▶ _SOURCE_
— start —

There are different things you can do to encourage an addicted person to get the help they need. For instance, you could arrange an intervention with help from a qualified professional. Alternatively, you can spell out the consequences of addiction, such as being fired from a job or being evicted from an apartment.
Sometimes, simply the thought of losing finances, housing, or employment is enough to motivate someone to seek treatment. For families with children, parents often seek treatment if their addiction could ultimately cause them to lose parental rights and access to their kids.
According to research, the most common motivating factors that help people to embrace the need for change are:
Experiencing feelings of depression or anxiety.
Critical life changes, such as loss of a job or expecting a child.
Therapy or self-evaluation that provides visibility into the growing impact of substance abuse.
Witnessing or recognizing that the addiction has caused harm to someone else.
Continued support and empathy from friends and family who encourage treatment.
How to Be a Motivating Factor
In order to support our loved ones at these critical decision points, providing both a reality check and a practical source of encouragement can help. Here’s how you can help motivate a loved one to seek the help they need:
Raise the subject and discuss treatment options and be supportive of any discussion involving recovery.
Set consistent limits and boundaries while allowing your loved one to resolve conflicts and experience the consequences of their drug or alcohol use.
Provide transportation or other practical help if a loved one enters a treatment program.
Encourage an immediate return to treatment if a relapse occurs.
As you can see, there are different approaches to encourage and motivate a person struggling with addiction to start treatment. The important thing is to not give up.

— end —

▶ _DATA LINES_
— start —

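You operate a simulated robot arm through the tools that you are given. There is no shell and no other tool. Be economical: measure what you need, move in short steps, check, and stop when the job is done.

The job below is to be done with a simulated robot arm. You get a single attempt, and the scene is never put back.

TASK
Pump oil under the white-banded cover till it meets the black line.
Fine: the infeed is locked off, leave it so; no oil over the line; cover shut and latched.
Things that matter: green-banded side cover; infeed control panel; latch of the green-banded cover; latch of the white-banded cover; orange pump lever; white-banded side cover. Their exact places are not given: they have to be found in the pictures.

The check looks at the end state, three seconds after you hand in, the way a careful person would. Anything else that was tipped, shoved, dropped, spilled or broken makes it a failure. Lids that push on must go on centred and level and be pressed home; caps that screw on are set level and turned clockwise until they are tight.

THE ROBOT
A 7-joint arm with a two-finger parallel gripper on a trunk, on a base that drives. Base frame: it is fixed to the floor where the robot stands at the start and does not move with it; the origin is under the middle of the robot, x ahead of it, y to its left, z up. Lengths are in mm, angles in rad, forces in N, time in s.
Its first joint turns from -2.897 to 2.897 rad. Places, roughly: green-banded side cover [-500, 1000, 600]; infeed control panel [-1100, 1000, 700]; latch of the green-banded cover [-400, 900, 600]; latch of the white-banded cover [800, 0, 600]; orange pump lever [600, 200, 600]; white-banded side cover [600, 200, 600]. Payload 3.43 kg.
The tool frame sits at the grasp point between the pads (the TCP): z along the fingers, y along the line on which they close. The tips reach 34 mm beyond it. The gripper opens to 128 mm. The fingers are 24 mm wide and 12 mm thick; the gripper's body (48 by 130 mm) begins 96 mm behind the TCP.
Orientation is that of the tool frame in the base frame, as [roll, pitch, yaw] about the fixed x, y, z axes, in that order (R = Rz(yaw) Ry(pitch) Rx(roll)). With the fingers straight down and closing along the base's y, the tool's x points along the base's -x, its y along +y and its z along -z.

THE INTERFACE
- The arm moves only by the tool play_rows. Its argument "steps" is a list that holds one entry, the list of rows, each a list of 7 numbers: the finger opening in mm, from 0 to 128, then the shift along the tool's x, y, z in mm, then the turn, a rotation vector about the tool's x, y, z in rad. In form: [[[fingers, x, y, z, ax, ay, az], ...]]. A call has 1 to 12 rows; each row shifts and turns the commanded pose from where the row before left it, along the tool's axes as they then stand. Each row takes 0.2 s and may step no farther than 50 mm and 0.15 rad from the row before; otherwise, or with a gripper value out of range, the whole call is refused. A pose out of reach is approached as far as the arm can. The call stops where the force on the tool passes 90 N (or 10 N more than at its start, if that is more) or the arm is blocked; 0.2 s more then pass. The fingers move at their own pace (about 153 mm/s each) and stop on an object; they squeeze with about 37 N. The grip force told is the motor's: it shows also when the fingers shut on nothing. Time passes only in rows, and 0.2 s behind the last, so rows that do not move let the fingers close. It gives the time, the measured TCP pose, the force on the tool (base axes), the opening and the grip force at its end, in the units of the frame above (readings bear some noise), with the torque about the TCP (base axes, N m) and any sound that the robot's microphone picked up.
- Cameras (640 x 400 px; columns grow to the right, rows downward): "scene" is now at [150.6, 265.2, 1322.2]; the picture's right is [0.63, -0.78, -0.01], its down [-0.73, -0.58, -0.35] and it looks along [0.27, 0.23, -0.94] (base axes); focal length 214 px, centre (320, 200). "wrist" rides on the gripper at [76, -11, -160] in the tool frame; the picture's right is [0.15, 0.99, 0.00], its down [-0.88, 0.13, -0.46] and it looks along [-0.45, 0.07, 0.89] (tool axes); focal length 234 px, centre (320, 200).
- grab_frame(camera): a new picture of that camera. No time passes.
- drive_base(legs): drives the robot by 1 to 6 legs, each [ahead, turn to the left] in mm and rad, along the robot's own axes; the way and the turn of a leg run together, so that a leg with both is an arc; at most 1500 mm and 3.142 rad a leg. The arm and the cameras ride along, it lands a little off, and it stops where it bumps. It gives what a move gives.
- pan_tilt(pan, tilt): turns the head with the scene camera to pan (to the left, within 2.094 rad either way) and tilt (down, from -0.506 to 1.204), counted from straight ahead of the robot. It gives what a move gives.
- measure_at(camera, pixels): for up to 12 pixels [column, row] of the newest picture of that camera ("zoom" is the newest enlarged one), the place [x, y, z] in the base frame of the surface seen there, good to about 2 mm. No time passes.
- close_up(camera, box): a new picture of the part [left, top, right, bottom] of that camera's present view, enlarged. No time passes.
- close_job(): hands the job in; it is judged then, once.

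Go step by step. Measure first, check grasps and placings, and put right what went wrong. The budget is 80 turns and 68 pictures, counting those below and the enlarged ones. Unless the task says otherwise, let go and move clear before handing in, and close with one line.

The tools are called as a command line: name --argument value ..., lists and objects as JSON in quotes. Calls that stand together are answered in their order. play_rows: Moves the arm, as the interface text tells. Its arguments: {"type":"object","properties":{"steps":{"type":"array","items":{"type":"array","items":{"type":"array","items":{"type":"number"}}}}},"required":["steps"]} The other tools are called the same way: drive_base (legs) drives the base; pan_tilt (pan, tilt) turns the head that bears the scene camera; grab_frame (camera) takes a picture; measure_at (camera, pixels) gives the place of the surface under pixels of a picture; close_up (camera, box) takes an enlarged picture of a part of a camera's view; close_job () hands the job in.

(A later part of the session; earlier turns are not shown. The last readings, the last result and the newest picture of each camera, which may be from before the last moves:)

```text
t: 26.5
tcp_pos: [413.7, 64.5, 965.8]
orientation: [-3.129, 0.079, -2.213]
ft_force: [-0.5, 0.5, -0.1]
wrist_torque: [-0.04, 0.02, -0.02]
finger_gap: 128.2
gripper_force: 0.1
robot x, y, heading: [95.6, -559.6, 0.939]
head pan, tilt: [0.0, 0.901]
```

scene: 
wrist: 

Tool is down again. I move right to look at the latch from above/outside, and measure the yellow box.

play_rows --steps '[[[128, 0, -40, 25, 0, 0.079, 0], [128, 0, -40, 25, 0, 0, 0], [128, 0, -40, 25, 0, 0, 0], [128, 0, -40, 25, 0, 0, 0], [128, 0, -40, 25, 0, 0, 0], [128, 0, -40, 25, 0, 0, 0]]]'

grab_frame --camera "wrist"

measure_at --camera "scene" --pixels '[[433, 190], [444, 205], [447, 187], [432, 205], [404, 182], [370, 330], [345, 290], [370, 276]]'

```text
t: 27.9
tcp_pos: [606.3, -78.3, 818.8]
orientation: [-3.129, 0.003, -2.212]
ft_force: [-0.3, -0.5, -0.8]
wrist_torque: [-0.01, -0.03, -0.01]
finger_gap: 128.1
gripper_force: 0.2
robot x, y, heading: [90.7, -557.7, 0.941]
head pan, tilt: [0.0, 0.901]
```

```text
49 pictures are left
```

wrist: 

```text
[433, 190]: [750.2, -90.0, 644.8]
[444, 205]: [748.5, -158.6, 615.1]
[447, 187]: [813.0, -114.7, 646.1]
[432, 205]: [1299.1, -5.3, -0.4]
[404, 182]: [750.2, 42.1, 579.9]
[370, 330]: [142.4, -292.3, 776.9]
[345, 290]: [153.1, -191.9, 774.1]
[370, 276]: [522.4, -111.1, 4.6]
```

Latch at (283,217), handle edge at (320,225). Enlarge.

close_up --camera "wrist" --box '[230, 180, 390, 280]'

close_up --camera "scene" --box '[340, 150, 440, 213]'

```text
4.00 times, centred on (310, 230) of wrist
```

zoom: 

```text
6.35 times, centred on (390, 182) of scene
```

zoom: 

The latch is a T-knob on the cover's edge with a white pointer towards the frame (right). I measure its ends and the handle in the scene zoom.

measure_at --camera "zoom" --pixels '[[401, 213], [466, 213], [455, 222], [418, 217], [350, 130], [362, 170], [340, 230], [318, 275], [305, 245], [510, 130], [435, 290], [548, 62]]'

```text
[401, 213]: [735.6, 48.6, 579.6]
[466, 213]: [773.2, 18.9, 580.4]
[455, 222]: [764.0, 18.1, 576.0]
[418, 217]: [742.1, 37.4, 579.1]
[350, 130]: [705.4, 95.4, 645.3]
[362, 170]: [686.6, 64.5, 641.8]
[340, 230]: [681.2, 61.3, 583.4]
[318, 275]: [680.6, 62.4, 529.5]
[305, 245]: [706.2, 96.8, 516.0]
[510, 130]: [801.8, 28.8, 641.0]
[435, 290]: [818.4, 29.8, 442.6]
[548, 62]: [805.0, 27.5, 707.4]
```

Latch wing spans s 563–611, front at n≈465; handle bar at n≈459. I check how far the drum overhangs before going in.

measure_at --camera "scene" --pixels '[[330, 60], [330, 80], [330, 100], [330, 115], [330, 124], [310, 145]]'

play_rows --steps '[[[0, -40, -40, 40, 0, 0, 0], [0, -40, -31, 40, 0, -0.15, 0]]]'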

— end —

▶ _THINGS TO DO_
**1.** Locate "Encourage an immediate" and "not give up." in the source, and write out these words with everything between them.
**2.** Print exactly the lines from the one containing "The job below" to the one containing "Fine: the infeed", both included, and nothing else.

▶ _SOLUTIONS TO THE EXERCISE_
**1.**
Encourage an immediate return to treatment if a relapse occurs.
As you can see, there are different approaches to encourage and motivate a person struggling with addiction to start treatment. The important thing is to not give up.

**2.**
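The job below is to be done with a simulated robot arm. You get a single attempt, and the scene is never put back.

TASK
Pump oil under the white-banded cover till it meets the black line.
Fine: the infeed is locked off, leave it so; no oil over the line; cover shut and latched.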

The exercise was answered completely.